══ PAGE
Brian Brigantti  23:38

I’d say, I’d say it’s a morning and evening thing. Middle of the day is usually too, too intense with the sun. So I’d say about like three to four hours a day, every day, in the garden, just with the garden and then the added layer of creating content. Now it’s like, right, right. There’s so much to do, never ending, that the hustle is back, the grind, the flow is back. I’ve never been busier, but I’m so happy. Everything is a lot more aligned now and purely of my own creation. You know.

 

24:07

Yeah, abundance for sure. Now, every video you do, you end by saying, abundance. I love it. What inspired you to do that?

 

Brian Brigantti  24:16

The audience, my community, really embraced that. I remember the very first harvest that I posted, where at the end I was like, wow, look at all of this abundance. Isn’t it beautiful, thinking nothing of it. And then the next harvest I posted, and I didn’t say abundance at the end, oh no. Oh my gosh, they lost it. They were like, You made me wait three minutes for the end of this video, and you didn’t even say abundance, so funny. Something’s happening here, something’s happening here, like that. That’s when I really realized, like, wow, this is this is bigger than me, and what I’m doing, like, it’s actually having a profound impact on people. And my favorite comments or messages that I get, or even videos that people post and tag me is them saying. And abundance in the video, like, I’m in the grocery store and I I got some produce and I said abundance. Or I plucked my one tomato from the garden and I said abundance. Or I hear your voice saying abundance in my head.

 

Ricki Lake  25:12

I just love your content is teaching people, you know, and it’s like, so good for the earth. It’s like, what you’re doing is really educating people in a very like, joyful, entertaining, light way, and that, yeah, awesome.

 

John Bonny  25:27

Yeah. I love how you engage with people Brian and I love that your content is realistic. You talk about, like, how Instagram, you know, sometimes we’re always focused on the shot, right? You know, as a landscaper, I want to, I want to show my shot to my clients, but I love how you show the Rotten Tomato along with all the abundant ones too, because it’s really, that’s what gardening is. You know, it really is. It can be. It can try your patience, because you do have to be patient. And there are so many factors that you can’t control the weather, you can’t control the pests. And I struggle with organics, and I only use organics, but struggling with pests is a real challenge, you know, and that’s it’s good to show that. I think it sets a realistic expectation for people.
════
══ SUPPLIED MATERIAL
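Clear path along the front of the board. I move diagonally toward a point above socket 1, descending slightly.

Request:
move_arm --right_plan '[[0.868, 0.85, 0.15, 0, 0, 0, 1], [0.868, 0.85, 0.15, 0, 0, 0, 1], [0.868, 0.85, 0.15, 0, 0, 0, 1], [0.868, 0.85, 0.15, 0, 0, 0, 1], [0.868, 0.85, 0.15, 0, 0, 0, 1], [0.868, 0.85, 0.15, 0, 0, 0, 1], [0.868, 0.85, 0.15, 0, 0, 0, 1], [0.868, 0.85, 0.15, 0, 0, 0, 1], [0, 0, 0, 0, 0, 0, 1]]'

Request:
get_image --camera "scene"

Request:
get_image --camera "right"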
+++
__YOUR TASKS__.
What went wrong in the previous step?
════
__YOUR TASKS__.
• A. Quote the page word for word, starting at "I’d say, I’d" and ending with "to do that?".
• B. Carry the page on from its last sentence.

__RESULTS FOR EACH TASK__.
• A.
I’d say, I’d say it’s a morning and evening thing. Middle of the day is usually too, too intense with the sun. So I’d say about like three to four hours a day, every day, in the garden, just with the garden and then the added layer of creating content. Now it’s like, right, right. There’s so much to do, never ending, that the hustle is back, the grind, the flow is back. I’ve never been busier, but I’m so happy. Everything is a lot more aligned now and purely of my own creation. You know.

 

24:07

Yeah, abundance for sure. Now, every video you do, you end by saying, abundance. I love it. What inspired you to do that?

• B.
 

Brian Brigantti  26:08

Absolutely. And that’s exactly it. I want to show the reality of gardening. I mean, at the end of the day, I am still a beginner. I am still learning so much every single day. I’m still making mistakes, and I feel like when people make mistakes or something doesn’t necessarily go their way in the garden or in any aspect in life, they get unmotivated or deterred from trying again, but that that’s You can’t let yourself miss out on the experience of having a garden or any other thing just because something didn’t go your way. You know that things perish in the garden all the time, but from that death, you know, you have compost, even of rotting fruit, it’ll fall to the ground, its seeds will replant into the soil, and more life will grow. Like it’s really all about your perspective and shifting that has been like the most important thing in the garden.

 

Ricki Lake  26:55

You guys.

 

Brian Brigantti  26:57

Yes, why?

 

Ricki Lake  26:58

My edible just kicked in.

 

John Bonny  27:02

I’m gonna deep down.

 

Ricki Lake  27:05

We joke John and I joke, I, when I die, I want to be cremated, and I don’t want to, you know, to be buried. But if my, if I did have a tombstone, it would have to say, you know, Ricky Lake, my edible just kicked in. But full transparency, but Johnny, can we tell Brian about the tree house that we’re making a tree house, speaking of abundance, you know, and it’s gonna have an amazing garden heading to it. Go ahead. I mean.

 

John Bonny  27:28

She has an amazing courtyard that feels like Ibiza. It’s very tropical. We mixed in some succulents and things that are more drought tolerant. The backyard is like Big Sur and has a beautiful, beautiful view of Malibu coast. And she’s also blessed to have a forest of pine trees in the front yard, and we are going to take advantage of that space, and we’re building an adu tree house that’s gonna have mostly glass so we can see the trees from inside.

 

Ricki Lake  27:53

And it’s gonna have a cuddle puddle. It’s gonna have a cuddle puddle.

 

Brian Brigantti  27:56

It’s gonna have a cuddle puddle.

 

27:57

Yeah, Brian, will you come and look into my garden and meet us in person. Promise me, if you’re ever in the you know LA area, you’ll come over,

 

Brian Brigantti  28:06

Yes, and we have to cuddle in this cuddle puddle.

 

28:09

It’s really John, could you tell Brian, like, some of what we have growing on the property?

 

John Bonny  28:13

Yeah, well, so right now, I mean, the passion fruit is just insane, like it’s beyond any expectations. If you’re talking about abundance, we nailed it like and we’re so grateful for it.

 

Ricki Lake  28:23

How many did we harvest this year?

 

John Bonny  28:25

When I planted it, it was throughout four years, three or four years ago, and it was five feet tall. It is 60 feet long now. And we actually started to harvest about a month ago. We’re up to 500 we have photos. It’s amazing, like we’re doing passion fruit margaritas. Passion fruit, you know, everything, it’s just passion fruit sees one of the most unique fruits. Yeah, it’s so unique.

 

Ricki Lake  28:51

It’s thrilling. Can you grow passion fruit in Tennessee?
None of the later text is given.